The Prime Minister said on Monday COVID-19 is the "world's new normal" and that the Government is working as hard as it can to "make sure that our new normal disrupts our lives as little as possible".
Collins told Magic Talk there is no need to accept COVID-19 as the new normal if there is confidence in security at the border to keep the virus out.
"What we have seen at the moment after only a couple of months is total complacency and that comes from the Government - the messaging, the lack of any insistence on the COVID Tracer App, the lack of ability to actually test people," she said.
"I think we'll be able to say to people it's not the elimination strategy that's the problem - it's the Government and their inability to deal with the most basic security issues."
Health Minister Chris Hipkins said on Saturday he was frustrated and disappointed the Government was misled about the level of COVID-19 testing of frontline border staff.
It came after Newshub's investigations reporter Michael Morrah revealed that just one week before the current community outbreak, 63.5 percent of all border and hotel isolation workers in Auckland had never been tested for COVID-19.

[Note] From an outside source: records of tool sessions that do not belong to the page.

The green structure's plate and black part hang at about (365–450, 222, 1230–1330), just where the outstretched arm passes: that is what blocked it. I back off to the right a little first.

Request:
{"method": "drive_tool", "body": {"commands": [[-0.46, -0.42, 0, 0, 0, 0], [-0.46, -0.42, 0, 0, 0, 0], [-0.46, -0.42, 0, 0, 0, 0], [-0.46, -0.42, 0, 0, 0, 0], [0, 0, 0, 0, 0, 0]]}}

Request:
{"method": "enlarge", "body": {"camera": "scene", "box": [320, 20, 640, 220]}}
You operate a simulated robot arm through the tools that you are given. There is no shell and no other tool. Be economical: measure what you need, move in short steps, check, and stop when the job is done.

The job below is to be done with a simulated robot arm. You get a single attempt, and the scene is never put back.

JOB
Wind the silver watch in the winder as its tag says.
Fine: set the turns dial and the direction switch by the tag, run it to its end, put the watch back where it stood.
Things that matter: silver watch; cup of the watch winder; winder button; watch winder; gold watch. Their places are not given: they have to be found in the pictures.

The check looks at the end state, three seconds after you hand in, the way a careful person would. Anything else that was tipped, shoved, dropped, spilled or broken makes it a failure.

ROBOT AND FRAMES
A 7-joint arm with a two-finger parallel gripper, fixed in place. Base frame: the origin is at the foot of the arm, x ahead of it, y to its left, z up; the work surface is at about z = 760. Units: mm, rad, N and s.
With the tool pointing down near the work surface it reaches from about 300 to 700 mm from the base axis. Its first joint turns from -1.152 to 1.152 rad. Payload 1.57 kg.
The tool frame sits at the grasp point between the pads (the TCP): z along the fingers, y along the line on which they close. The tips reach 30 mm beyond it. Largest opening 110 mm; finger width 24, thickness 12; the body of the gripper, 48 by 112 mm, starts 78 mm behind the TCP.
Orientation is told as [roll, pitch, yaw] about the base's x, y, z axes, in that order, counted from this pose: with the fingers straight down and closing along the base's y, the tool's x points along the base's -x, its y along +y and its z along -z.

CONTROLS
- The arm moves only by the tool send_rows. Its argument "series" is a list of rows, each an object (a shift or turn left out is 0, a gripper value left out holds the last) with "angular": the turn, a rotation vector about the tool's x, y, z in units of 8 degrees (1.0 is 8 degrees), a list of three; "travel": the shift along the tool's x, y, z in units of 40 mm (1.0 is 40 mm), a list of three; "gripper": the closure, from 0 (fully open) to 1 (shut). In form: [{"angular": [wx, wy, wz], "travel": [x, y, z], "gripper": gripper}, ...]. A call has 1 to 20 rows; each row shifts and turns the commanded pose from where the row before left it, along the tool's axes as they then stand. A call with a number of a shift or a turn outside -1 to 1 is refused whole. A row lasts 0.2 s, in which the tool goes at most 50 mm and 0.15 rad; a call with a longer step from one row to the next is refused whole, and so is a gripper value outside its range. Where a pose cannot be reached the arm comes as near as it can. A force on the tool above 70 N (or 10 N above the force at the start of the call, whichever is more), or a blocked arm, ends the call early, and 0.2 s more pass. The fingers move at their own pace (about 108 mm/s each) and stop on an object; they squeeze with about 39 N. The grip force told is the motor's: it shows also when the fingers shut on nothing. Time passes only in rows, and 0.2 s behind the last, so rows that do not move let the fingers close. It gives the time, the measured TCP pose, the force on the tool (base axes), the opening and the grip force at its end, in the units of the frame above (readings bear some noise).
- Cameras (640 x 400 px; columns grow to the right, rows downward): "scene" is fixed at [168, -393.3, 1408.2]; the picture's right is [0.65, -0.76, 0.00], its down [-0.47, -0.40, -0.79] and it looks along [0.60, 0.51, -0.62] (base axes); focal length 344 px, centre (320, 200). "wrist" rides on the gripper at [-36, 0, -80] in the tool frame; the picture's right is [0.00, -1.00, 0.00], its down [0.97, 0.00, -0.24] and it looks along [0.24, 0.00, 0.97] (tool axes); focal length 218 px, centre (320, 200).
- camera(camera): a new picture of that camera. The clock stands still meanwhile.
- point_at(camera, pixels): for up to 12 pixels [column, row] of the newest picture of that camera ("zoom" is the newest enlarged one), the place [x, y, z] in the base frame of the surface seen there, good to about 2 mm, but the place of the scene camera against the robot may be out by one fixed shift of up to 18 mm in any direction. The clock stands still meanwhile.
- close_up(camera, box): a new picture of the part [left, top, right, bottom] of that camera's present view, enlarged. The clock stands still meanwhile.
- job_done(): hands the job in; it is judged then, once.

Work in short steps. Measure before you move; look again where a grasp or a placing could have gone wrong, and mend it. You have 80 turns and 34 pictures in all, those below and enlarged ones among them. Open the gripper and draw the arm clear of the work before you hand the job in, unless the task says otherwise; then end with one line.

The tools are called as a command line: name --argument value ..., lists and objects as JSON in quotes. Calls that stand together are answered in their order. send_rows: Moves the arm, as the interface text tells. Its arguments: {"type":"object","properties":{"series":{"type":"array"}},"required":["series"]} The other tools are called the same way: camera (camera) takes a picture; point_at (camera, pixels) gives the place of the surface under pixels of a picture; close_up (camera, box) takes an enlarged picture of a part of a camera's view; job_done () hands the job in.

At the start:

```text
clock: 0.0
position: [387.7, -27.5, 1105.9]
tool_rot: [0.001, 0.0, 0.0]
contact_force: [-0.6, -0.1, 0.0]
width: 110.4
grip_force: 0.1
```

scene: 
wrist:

"Obviously I'm very disappointed by that," Hipkins told Newshub Nation on Saturday. "It has been frustrating - things have not moved as quickly as I would like."
The Government announced in June a new testing strategy to prioritise testing for those who are most likely to have been exposed to COVID-19 which is border and airline staff and those arriving back in New Zealand.
That new strategy included "regular health checks and asymptomatic testing of all border facing workers" - but the data shows that clearly was not happening.
The Prime Minister said on Monday Cabinet understood the testing was being done.
"When we make a Cabinet decision we have an expectation that testing is occurring."
Director-General of Health Ashley Bloomfield said on Monday "quite extensive" testing was being done across a number of sites, but he admitted it requires a "lot of coordination".
"The [Health Minister] was very clear that they wanted that testing to roll out as quickly as possible and we were working with the DHBs and very focused on making sure that happened," Dr Bloomfield said.
"We were giving the minister and Cabinet very regular updates on the extent of that and based on our updates they were making sure on a regular basis that we were quite clear about the imperative to get the testing scaled up as quickly as possible for our border workers as one part of continuing to strengthen our border measures.
"I was checking every single day and there was clearly a dissonance between what the Prime Minister thought was happening and what was happening on the ground."
Collins described it as a "systemic failure".
"They haven't put in place the systems and they haven't checked that they're being complied with so don't blame the poor old human at the end of it - blame the fact that the Government put the system in place."
She said National would be unveiling its own border policy this week.